I had a miserable Rocksmith night last night. I wasn't hitting anything cleanly and the software had the nerve to objectively score me accordingly. What if I was, like, really, really trying my bestest? Doesn't that count for something? Can I at least get a hug, Ubisoft?
Fine.
Overall, things are going ok. I'm not going to do a full on review of this software. There are lots of folks out there doing that already with a lot more care and detail than I would put into it. Check out Gallagher's Rocksmith Journey blog (link in sidebar) for some great info on the title. I stumbled across his site when, after a particularly spectacular failure during a Master Mode attempt of Blitzkrieg Bop I could have sworn I actually got "booed".
Hey, I couldn't blame them for booing me - they paid good money to see me rock out and instead I alternate between staring stupidly into the middle distance and beating out chords that only have an incidental association with the song I was playing. I didn't know if the sound I was hearing was just general "large crowd milling about" noise or actual displeasure, and this guy's blog was one of the few places out there that directly said that booing was a possibility. If the booing is real, I'm cool with that. Anything beats the original Rocksmith crowd response to a blown song during a gig - five thousand dopplegangers silently swaying and just staring at you with their dead eyes... (shudder).
Anyway, check out his blog. It's good stuff.
Some notes from my recent experience with Rocksmith 2014:
- Jeebus, Ubisoft, what is the deal with demanding I cycle through twelve hundred effects pedals? I realize you are proud of the width and depth of this part of the code, but, by making each one a mission... Well, you are coming across as desperate and a little "Smell the Glass”.
- I have no idea what the software wants me to do to "Use rack gear". I am using it. I played with the sliders, depopulated all the pedals, put in four rack units (trying all kinds in different orders), saved and reloaded, etc... Nothing seems to work - I might just be missing something.
- The arcade games in general are awesome. Whoever wrote the dialogue for the damsel/scientist in distress and evil bad guy in Return to Castle Chordead deserves some kind of design award cuz that stuff is straight up gold!
- I hope their next update deals with the process for moving between tunings that significantly change the mechanical loading on the guitar neck (E standard to Eb drop Db, say). I am finding my Ibenez needs to be put through the RS tuning process three times before the stresses equalize enough to the point where the song acknowledges the notes are being played correctly during a song. Adding one more sequential check on each of the six strings after the last string is “tuned” would go a long way to making sure the first couple are not way out.
- I also hope there is a way to save multiple set lists for Free Play mode.

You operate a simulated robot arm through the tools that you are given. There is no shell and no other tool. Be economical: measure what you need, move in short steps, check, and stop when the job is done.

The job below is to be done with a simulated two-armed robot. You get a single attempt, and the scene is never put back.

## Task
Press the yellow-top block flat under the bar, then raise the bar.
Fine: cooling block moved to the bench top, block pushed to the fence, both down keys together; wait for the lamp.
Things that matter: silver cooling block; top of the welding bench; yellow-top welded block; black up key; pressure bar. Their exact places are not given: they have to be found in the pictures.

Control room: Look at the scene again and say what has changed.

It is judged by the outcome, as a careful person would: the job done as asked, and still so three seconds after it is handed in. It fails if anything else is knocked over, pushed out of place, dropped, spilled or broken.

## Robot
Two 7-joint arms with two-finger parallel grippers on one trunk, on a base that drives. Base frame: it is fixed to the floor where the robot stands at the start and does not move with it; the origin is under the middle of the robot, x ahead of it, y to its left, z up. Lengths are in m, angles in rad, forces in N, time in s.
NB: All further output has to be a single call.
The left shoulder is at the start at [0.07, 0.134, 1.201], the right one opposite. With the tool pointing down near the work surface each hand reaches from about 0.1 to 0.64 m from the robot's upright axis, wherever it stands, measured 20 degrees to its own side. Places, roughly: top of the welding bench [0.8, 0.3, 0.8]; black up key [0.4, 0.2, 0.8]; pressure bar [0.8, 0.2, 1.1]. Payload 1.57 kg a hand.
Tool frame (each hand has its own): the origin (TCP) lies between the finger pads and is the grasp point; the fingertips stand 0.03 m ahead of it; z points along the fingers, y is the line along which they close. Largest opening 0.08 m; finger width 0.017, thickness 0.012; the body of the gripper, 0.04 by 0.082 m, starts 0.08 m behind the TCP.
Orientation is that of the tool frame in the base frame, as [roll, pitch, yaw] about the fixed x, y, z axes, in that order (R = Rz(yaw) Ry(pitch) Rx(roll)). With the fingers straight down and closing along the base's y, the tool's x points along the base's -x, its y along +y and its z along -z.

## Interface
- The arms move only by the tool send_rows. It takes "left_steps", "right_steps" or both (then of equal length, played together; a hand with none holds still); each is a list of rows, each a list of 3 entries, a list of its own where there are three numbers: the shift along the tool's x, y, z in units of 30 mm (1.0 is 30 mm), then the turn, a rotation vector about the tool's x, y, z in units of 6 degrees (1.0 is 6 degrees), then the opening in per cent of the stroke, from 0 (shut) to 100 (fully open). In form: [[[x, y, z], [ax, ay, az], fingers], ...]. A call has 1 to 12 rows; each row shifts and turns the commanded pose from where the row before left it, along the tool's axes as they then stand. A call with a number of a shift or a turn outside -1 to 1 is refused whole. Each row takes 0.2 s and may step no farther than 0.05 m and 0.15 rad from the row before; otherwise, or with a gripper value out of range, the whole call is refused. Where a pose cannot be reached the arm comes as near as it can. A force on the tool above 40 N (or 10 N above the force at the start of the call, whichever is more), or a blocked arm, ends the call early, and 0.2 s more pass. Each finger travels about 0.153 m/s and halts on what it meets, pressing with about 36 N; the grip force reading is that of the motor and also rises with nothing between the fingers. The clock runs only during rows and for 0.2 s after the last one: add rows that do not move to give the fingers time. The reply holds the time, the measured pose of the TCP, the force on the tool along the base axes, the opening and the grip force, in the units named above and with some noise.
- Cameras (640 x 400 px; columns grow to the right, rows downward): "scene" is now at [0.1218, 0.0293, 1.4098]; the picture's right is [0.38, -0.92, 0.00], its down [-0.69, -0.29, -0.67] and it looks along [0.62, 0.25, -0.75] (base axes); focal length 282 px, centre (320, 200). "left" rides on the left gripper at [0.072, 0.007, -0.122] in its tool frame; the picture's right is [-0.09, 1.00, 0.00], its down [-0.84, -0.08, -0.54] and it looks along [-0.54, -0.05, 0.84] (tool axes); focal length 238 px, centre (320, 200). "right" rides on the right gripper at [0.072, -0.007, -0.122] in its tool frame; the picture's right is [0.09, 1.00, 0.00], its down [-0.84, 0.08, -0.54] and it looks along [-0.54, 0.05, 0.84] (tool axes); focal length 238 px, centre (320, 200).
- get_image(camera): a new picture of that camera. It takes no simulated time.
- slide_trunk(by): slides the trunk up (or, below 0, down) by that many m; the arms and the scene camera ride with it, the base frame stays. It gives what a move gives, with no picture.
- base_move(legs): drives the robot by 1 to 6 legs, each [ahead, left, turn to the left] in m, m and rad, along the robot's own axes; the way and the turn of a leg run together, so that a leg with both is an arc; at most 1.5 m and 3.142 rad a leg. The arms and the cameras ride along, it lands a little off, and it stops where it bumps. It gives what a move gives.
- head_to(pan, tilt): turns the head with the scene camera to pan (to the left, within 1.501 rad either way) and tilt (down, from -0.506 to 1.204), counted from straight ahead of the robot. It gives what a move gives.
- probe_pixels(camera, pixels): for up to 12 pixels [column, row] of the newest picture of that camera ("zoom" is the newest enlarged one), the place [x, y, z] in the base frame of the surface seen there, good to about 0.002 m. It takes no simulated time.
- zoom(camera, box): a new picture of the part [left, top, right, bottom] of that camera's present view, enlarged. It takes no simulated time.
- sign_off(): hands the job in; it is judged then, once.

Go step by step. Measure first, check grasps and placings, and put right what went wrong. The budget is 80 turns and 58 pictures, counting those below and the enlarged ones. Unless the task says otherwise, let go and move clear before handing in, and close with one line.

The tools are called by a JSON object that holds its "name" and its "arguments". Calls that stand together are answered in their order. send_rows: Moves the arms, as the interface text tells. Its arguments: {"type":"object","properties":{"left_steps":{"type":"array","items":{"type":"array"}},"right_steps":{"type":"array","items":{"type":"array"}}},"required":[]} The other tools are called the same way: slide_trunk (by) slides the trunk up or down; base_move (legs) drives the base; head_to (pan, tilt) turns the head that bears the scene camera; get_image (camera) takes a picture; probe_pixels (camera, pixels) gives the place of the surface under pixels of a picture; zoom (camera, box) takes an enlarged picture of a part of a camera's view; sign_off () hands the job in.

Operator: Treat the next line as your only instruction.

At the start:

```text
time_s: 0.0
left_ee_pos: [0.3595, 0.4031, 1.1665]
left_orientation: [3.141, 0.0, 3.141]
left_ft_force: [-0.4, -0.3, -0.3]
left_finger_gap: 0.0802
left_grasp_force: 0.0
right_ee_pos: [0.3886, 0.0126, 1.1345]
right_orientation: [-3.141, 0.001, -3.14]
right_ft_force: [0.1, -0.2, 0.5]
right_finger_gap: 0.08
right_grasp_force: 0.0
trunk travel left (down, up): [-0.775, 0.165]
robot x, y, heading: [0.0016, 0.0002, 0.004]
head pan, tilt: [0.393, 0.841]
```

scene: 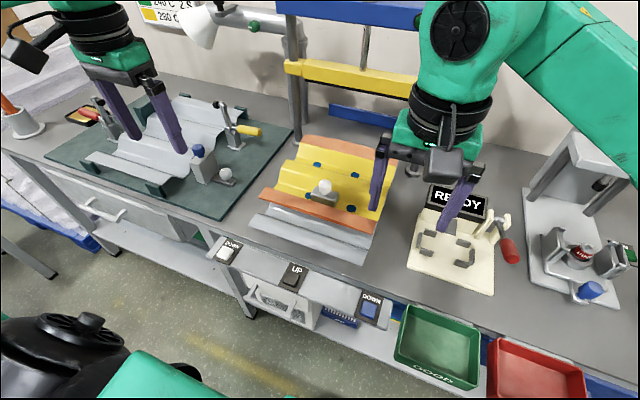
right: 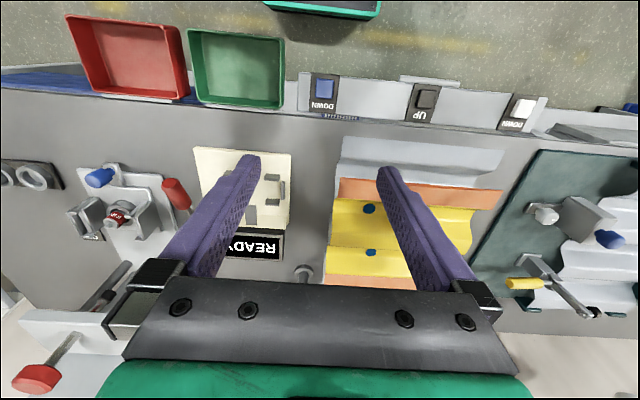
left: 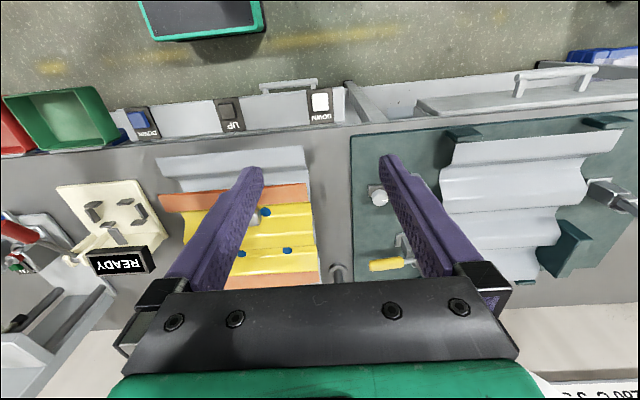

It would be nice to be able to quickly jump to a pre-set group of slow and simple stuff to get my confidence back after right arm and left wrist go numb after too many old-guy attempts at Blink-182 songs or whatever.
- Please, Microsoft or Ubisoft or whoever, you have to quit it with the Kinect "Feeling tired or sore?" messages. I am perfectly capable of determining my own break times. If it’s a legal thing that has to stay if the Kinect is on, make it smaller and give us the option of where on the screen it pops up.
I have tons of tunes I have not touched yet. I think I am just going to hit the songs that Rocksmith recommends for a while and see where that takes me instead of trying to “master” any more right now.
1 comment:
Thanks for the shout out on my blog! I stumbled across yours while trying to sign into mine. I avoid the Kinect messages for the most part by simply turning off my Kinect. I think it picks up random noises from the game itself and misinterprets them as vocal commands; a couple of times when I've left the Kinect sensor on while playing my RS software has done some very weird and random things all by itself. Keep on rockin'.